== Text passage ==
## START
Jedes Gasanlegen wird zum akustischen Erlebnis

Kein Wunder, dass dieses gelbe Lämpchen immer wieder aufflackert. Denn der 65-Grad-V4 hat es schon immer gemocht, sich in Szene zu setzen. Spritzig biss er kurz über dem Drehzahlkeller zu, flutschte frisch durch die Drehzahlmitte, um im letzten Drehzahldrittel zur Hochform aufzulaufen. Genau diesen Charakter hat sich auch der aufgeblasene V4 konserviert. Wohl auch, weil an der Neuen Pleuel des österreichischen Kurbelwellenspezialisten Pankl stattliche 100 Gramm pro Stück einsparten. Und so legt die Aprilia Tuono V4 1100 RR so frech los wie eh und je.

Allein dieser Sound. Kein kreischender Reihenvierer, kein bollernder, drehmomentschwangerer V2 und auch kein zwitschernder Drilling kommt diesem satten und sonoren V4-Bass nahe. Jedes Gasanlegen verwandelt sich zum akustischen Erlebnis – auch wenn eine sozialverträglichere Lautstärke den Genuss sicher nicht geschmälert hätte. Doch für einen Vorschalldämpfer fehlt unter der weit nach unten ragenden Ölwanne und der Umlenkung des Federbeins schlicht der Platz. So darf die Aprilia Tuono V4 1100 RR ihre Freude aus der Edelstahlanlage recht ungeniert hinausbrüllen. Sauber und mit akzteptablem Ansprechverhalten nimmt sie am Kurvenscheitelpunkt Gas an und sorgt nach jeder Kehre für diesen erfrischenden druckvollen Spurt. Nicht zu viel, nie zu wenig, so schiebt der Vierzylinder voran. Ganz leicht, betont mühelos dreht er hoch, bis er kurz vor der Siebentausender-Marke bis zum Drehzahlbegrenzer bei 12.000 Touren noch mal nachlegt, als wäre die italienische Steuerfahndung hinter ihm her.

Volle Motorleistung in allen drei Fahrmodi

Ob der Neue mehr Druck besitzt als sein Vorgänger? Schwer zu sagen, denn es ist weniger schiere Power, eher die vom Schaltassistenten noch unterstützte Leichtigkeit, die den V4 in jedem Moment charakterisiert. Ein moderater Zug am Gasseil und – wupp – schnalzt die Aprilia Tuono V4 1100 RR mit der Front nach oben, um Sekundenbruchteile später von der Wheelie Control wieder eingefangen zu werden. Das gelingt nach jeder Kehre, ganz ohne Randale und Drehzahlorgien. Und lässt deshalb darauf schließen, dass der aufgepeppte Treibsatz in der Tat mehr Druck besitzt. Und zwar in jeder Abstimmung. Denn in allen drei Fahrmodi (Sport, Track, Race) steht die volle Leistung zur Verfügung, die Mappings wirken sich nur auf die Gasannahme und die Stärke der Motorbremse aus. Während die Unterschiede beim Schleppmoment eher auf der Rennstrecke von Belang und überland kaum wahrnehmbar sind, wandelt sich das Ansprechverhalten von benutzerfreundlich zahm im S-Modus bis sportlich-spontan in der R-Abstimmung. Was gefällt, bleibt letztlich Geschmackssache.
## END
== Listing ==
## START
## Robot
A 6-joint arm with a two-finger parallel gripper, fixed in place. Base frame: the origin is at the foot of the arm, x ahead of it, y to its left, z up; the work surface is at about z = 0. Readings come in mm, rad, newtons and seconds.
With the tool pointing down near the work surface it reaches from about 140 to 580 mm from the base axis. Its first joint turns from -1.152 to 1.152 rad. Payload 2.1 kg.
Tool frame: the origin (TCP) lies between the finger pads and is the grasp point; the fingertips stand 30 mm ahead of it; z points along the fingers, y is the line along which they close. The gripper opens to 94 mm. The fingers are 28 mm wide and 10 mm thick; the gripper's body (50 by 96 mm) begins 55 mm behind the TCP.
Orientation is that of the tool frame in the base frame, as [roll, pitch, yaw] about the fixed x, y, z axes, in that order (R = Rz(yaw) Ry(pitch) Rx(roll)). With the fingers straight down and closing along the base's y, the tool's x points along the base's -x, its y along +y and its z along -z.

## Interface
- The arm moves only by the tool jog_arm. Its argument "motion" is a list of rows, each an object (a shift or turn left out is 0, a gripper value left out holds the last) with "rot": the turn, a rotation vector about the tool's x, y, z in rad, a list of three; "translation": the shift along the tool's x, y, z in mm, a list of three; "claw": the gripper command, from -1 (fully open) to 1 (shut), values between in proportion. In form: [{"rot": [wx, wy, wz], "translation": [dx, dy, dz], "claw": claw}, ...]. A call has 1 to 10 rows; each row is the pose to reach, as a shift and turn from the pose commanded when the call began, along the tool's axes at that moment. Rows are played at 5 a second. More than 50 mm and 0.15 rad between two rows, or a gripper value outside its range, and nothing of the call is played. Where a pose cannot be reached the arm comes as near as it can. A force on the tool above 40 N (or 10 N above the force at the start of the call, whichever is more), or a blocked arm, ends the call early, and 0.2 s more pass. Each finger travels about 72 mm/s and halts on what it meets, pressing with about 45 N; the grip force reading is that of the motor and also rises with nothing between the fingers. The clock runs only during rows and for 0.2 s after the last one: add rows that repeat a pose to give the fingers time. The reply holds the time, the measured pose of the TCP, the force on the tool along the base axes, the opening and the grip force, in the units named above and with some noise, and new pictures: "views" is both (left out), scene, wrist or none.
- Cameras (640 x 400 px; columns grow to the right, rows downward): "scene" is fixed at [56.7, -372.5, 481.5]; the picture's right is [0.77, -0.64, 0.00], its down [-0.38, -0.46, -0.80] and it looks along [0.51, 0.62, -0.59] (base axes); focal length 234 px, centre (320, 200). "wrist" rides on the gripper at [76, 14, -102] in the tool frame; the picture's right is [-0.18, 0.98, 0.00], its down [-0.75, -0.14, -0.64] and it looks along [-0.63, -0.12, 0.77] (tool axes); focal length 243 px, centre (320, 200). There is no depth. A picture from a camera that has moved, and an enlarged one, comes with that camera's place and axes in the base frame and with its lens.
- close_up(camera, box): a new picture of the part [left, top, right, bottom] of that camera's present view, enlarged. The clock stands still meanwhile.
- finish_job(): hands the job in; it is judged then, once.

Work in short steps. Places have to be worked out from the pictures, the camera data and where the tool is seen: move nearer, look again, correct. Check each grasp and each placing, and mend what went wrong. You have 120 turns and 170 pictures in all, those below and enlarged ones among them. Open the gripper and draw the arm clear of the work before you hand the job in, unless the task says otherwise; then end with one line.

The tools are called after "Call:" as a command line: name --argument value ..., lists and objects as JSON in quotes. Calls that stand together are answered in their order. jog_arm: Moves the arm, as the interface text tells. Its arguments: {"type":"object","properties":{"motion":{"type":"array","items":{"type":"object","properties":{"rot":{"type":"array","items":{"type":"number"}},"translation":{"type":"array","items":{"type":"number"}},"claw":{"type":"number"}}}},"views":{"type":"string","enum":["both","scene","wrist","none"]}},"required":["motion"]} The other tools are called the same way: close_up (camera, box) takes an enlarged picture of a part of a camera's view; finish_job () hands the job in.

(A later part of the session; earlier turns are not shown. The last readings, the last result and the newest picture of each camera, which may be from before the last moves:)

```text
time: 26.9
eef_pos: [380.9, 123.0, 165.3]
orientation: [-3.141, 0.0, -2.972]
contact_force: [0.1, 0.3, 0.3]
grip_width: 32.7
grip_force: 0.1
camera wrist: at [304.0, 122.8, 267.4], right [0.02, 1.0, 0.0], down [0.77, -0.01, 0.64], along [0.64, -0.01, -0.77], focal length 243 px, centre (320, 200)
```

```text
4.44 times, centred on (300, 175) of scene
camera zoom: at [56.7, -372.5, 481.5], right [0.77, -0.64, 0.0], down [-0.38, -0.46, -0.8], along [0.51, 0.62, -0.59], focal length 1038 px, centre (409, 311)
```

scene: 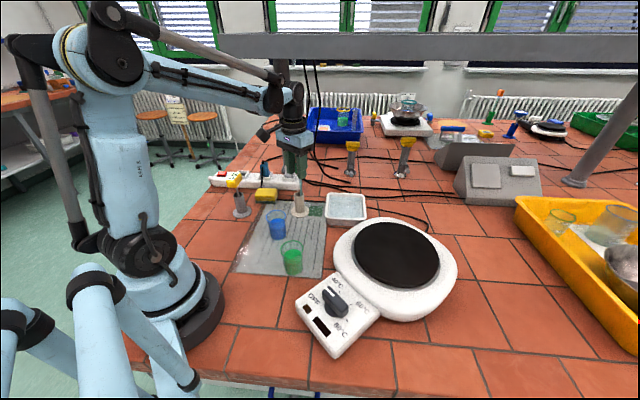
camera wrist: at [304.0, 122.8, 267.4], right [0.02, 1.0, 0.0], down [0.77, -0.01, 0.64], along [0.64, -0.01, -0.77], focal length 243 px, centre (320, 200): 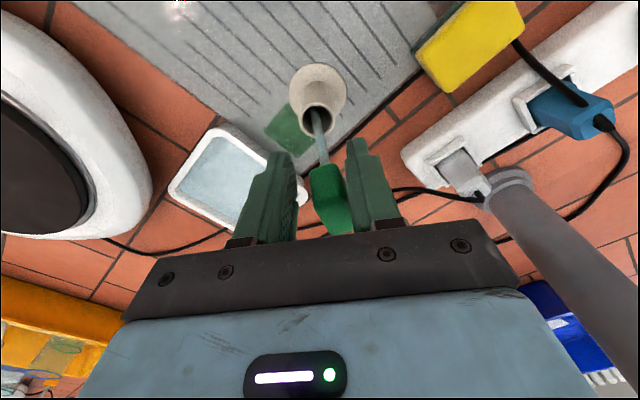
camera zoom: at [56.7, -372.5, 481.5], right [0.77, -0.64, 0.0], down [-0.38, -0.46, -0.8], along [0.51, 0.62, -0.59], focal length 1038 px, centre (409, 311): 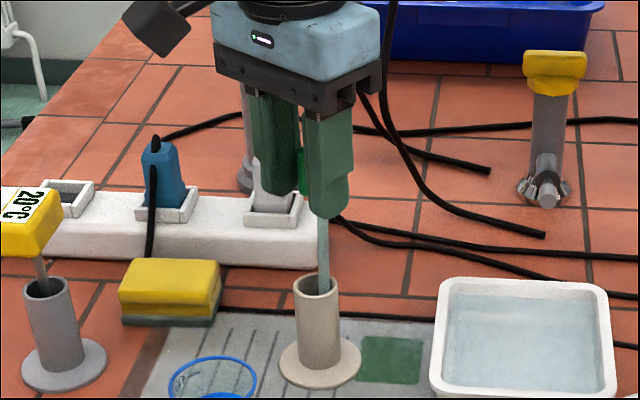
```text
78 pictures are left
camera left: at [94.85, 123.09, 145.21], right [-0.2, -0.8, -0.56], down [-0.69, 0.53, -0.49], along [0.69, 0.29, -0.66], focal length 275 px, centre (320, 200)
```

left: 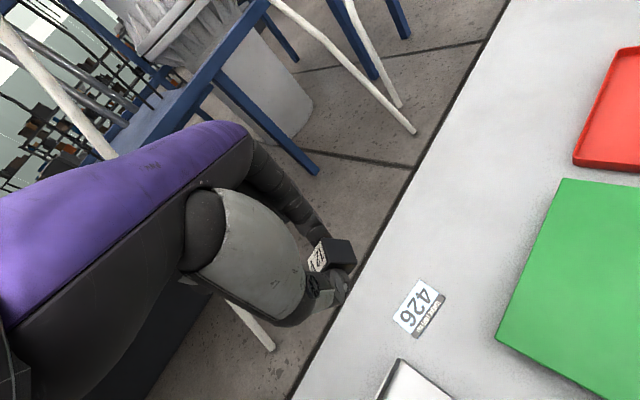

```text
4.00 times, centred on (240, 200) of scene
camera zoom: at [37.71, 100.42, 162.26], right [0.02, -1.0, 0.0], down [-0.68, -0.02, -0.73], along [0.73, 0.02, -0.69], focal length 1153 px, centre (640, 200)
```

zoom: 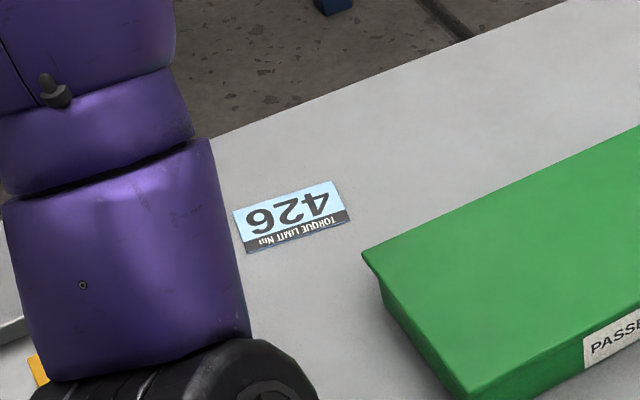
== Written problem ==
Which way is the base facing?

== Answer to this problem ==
## END
== Written problem ==
In the text passage, find "Kein Wunder, dass" and reproduce everything up to and including "wie eh und je.".

== Answer to this problem ==
Kein Wunder, dass dieses gelbe Lämpchen immer wieder aufflackert. Denn der 65-Grad-V4 hat es schon immer gemocht, sich in Szene zu setzen. Spritzig biss er kurz über dem Drehzahlkeller zu, flutschte frisch durch die Drehzahlmitte, um im letzten Drehzahldrittel zur Hochform aufzulaufen. Genau diesen Charakter hat sich auch der aufgeblasene V4 konserviert. Wohl auch, weil an der Neuen Pleuel des österreichischen Kurbelwellenspezialisten Pankl stattliche 100 Gramm pro Stück einsparten. Und so legt die Aprilia Tuono V4 1100 RR so frech los wie eh und je.